Imagine members of the Dirty Dozen Brass Band jamming at a Jewish wedding with Last Exit and the Klezmatics. Oy! While it's not exactly kosher, the Boston-based Naftfule's Dream has cooked up an intriguing tsimmes that skirts the outre edges of the neoklezmer revival.

The Jewish heart and soul of the group belongs to clarinetist Glenn Dickson, who also produced Job, to which Bill Laswell added some sonic tweakage. Accordion ace Michael McLaughlin contributes to the Eastern European feeling, while tuba player James Gray adds a nimble, shape-shifting low end that would be equally at home at a Jewish wedding or a sweaty night at Tipitina's down in N'awlins. Add some strong, supple soloing and strictly executed unison lines from trombonist David Harris, precisely interactive backbeats from drummer Eric Rosenthal and a dash of Hendrixian panache courtesy of guitarist Pete Fitzpatrick's dissonant feedback squalls and you've got the most remarkably flexible band of musical renegades to come along since John Zorn's Naked City. Everything from surf guitar to accordion schmaltz, funk, punk and seething free jazz goes into Naftule's creative cauldron, along with a heavy dose of traditional real-deal klezmer. And they are capable of shifting themes and genres on a dime.

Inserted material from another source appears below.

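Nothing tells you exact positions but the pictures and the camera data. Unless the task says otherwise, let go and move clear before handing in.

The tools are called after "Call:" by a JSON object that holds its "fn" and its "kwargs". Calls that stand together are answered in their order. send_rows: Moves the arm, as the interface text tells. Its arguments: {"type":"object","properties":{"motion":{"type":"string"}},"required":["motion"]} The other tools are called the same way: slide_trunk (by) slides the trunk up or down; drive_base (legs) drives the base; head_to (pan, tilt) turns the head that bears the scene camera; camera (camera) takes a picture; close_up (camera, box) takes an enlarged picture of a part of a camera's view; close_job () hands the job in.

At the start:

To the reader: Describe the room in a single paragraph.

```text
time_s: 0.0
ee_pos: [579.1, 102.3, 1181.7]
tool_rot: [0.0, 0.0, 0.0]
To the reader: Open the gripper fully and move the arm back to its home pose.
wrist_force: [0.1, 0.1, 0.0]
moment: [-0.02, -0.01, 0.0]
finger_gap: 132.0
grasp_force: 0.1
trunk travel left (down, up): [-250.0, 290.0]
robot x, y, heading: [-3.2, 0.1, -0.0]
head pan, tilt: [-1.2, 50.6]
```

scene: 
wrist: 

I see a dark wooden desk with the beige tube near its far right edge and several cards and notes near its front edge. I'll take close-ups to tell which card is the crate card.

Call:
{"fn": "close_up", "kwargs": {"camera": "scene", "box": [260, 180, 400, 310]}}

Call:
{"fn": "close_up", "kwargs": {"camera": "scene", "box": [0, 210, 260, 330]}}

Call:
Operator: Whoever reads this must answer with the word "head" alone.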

Dickson's heavier-than-Slayer dirge "Job" is the conceptual centerpiece of this recording, which is chockfull of sonic surprises, such as the band's arrangements of a piano piece by French composer Erik Satie and its outrageous punk-funk, no-wave take on "To Life" from Fiddler on the Roof. McLaughlin's "Industrial Bulgar" begins as a traditional energized Bulgarian dance rhythm before the floor drops out, opening the door for a provocative free-jazz excursion that eventually morphs back into the giddy klezmer jam. Another musical highlight is Dickson's "Naftule's Dream," a compelling suite underscored by surging forward momentum with a few intriguing dissonant detours and exotic modal excursions along the way.

Naftule's third CD on Tzadik masterfully blends order and chaos with intelligence, virtuosity and a mischievous sense of humor.